━━ Text shown ━━
Does Value Based Pricing increase prices or lower legal spend?
- James Markham

- Dec 4
- 2 min read
Value Based Pricing (VBP) is being sold to law firms as a silver bullet to increase prices, whereas it is being sold to clients as a silver bullet to reduce spend
Contrast the following real, but non-attributed, quotes:
"Adopt and implement value-based pricing models for your in-house legal counsel. Reduce costs based on outcomes and not hours"
With
"Increased profitability. Firms can capture genuine value for the results they deliver"
━━━
* _Challenge_:
Write the next part of the text shown, the one that starts with "Does Value Based".
━━ Dataset section ━━
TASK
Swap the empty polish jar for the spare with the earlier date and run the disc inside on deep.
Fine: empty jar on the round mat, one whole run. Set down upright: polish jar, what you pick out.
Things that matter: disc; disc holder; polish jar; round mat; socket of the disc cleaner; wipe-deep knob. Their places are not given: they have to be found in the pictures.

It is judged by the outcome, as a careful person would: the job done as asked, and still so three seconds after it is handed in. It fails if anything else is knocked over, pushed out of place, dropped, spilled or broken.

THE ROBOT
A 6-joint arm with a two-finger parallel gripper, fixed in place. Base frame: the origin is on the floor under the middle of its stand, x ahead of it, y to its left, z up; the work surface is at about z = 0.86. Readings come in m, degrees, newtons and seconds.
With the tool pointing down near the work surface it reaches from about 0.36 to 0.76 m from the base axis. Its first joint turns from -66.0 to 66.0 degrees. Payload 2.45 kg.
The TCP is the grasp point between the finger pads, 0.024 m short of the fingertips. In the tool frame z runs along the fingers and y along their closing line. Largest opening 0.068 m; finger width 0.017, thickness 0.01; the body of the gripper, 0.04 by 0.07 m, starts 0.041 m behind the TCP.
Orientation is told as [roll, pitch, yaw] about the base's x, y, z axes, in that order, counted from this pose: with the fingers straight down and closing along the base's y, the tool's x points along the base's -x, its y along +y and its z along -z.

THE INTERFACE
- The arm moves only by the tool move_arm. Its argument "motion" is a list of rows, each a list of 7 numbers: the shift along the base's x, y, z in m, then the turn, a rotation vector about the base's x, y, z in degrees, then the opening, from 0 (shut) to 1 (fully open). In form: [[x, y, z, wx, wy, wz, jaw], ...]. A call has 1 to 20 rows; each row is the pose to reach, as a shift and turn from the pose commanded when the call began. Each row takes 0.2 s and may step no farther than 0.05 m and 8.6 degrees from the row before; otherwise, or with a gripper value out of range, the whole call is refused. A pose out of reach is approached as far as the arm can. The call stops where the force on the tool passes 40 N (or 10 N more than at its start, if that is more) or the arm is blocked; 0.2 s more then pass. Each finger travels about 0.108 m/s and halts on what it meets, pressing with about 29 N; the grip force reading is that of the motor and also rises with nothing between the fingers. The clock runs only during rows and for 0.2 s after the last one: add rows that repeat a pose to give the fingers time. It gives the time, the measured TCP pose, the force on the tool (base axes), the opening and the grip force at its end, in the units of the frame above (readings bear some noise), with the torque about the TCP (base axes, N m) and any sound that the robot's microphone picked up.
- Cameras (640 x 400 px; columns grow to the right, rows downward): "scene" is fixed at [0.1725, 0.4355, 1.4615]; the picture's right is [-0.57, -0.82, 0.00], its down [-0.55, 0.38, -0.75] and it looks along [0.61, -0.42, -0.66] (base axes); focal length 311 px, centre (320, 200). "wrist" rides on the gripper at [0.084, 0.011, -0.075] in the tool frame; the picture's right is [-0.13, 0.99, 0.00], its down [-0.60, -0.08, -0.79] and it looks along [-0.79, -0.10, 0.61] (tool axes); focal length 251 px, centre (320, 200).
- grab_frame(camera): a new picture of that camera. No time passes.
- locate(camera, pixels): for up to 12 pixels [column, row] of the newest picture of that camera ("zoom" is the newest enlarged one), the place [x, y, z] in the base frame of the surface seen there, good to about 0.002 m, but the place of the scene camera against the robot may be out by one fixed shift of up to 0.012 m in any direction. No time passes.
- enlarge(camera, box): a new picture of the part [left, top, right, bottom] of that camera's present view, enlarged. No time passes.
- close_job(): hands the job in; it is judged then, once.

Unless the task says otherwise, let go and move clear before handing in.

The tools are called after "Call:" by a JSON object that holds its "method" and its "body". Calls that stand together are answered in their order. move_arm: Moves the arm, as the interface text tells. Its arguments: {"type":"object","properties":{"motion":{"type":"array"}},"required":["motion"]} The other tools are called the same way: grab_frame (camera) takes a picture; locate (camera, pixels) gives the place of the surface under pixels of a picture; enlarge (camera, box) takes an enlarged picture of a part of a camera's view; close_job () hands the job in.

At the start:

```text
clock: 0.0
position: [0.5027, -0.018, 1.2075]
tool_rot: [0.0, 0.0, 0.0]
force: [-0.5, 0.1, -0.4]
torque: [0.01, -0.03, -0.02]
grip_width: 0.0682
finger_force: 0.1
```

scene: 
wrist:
━━━
* _Output below_:
Both can be correct, but this is... a difficult circle to square 🙂
Imagine a law firm consultant advising that if the firm adopts VBP then we can put the prices up, and an inhouse consultant advising their client that VBP will reduce legal spend
Ok so long there's no relationship between law firm and client - and because of low adoption rates this is probably where the market sits currently
But a clear contradiction if the same transaction sits at the heart of the two sets of advice. The same price cannot both go up and down
Semantically, 'value' for law firms perhaps implies 'valuable', but 'value-for-money' for clients. Perfectly fine in isolation, less so when those two perspectives collide
Logically, this indicates that VBP is neither a necessary nor sufficient condition to either increasing or decreasing prices
Put differently, VBP alone cannot increase/decrease prices, and we can also increase/decrease prices in other ways
Practically, we should focus on what we're trying to achieve (e.g. prices up or prices down) and then ask if VBP best helps us achieve that
I would also sound a note of caution if both law firm and clients are excitedly entering into a conversation about VBP
"You keep using that word. I do not think it means what you think it means"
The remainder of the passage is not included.